-- begin Excerpt provided --
Is cybermonitoring eating away at privacy?

FBI's 'Carnivore' tracks criminals' e-mail; critics worry it may be used against others.

With a name like "Carnivore," the FBI's Internet wiretapping system was bound to run into controversy.

Indeed, lawmakers are concerned the two-year-old system, which monitors e-mails from criminal suspects, is perhaps omnivorous, tracking not only the electronic messages of criminals, but of innocent people as well.

"Who monitors this?" inquired Rep. Asa Hutchinson (R) of Arkansas, at a House Judiciary subcommittee hearing this week. "Who reviews and controls the appetite of Carnivore?"

That is a key question being asked not just by lawmakers, but by civil libertarians and some businesses that provide millions of people with Internet service. All of these groups are asking whether federal investigators have struck the right balance between tracking hackers, terrorists, and pornographers in their online habitat and protecting people's privacy rights.

The Carnivore controversy surfaces in a city bombarded by issues relating to privacy and electronic communication.

Just last week, the White House asked Congress to update its wiretapping rules so that the same legal protections that apply to phone calls are extended to e-mail and other forms of electronic communication. Lawmakers in both houses also introduced legislation that would require companies to tell employees if they monitor their computer, Internet, or phone use.

And the Federal Trade Commission said July 21 that a bankrupt online toy company, which had promised consumers it would never sell its customer list, can indeed do just that - as long as the new buyer abides by the original promise.

"We have an Internet explosion, and I don't think the law has kept pace with this," said Rep. Spencer Bachus (R) of Alabama, also at the Carnivore hearing Monday.

Combatting cybercrime

In testimony before lawmakers, FBI and Justice Department officials vigorously defended the electronic-eavesdropping system, saying it's an essential tool in an era of exploding cyberspace crime.
-- end Excerpt provided --
Goal: Take up the excerpt provided again after its last words.
-- begin Recorded information --
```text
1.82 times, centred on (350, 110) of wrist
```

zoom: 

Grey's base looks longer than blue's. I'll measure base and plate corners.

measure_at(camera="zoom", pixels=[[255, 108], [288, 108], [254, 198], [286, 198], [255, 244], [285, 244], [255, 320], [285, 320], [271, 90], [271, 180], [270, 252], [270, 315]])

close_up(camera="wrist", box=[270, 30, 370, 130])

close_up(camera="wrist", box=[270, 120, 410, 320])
-- end Recorded information --
Exercise response:
"Criminals use computers to send child pornography to each other using anonymous, encrypted communications. Hackers break into financial service companies' systems and steal customer home addresses to commit large-scale fraud on victims all over the world. And terrorist bombers plan their strikes using the Internet," said Donald Kerr, FBI assistant director.

Mr. Kerr emphasized that the FBI uses Carnivore sparingly, in a highly targeted way, and only after obtaining a court order. Since its deployment two years ago, it's been used 25 times.

In one type of interception, in which the FBI wants only to monitor e-mail traffic of a suspect, Carnivore filters the "to" and "from" addresses of e-mails - it does not scan for subject lines because that would involve e-mail content, explained Kerr. And although its program scans information that is not suspect-related, it does not capture or store that information, he said.

If investigators need to look at e-mail content, the hurdles are higher, requiring approval from a high-level Justice Department official and a federal court judge. These are tougher standards than apply to warrants for physically searching a house.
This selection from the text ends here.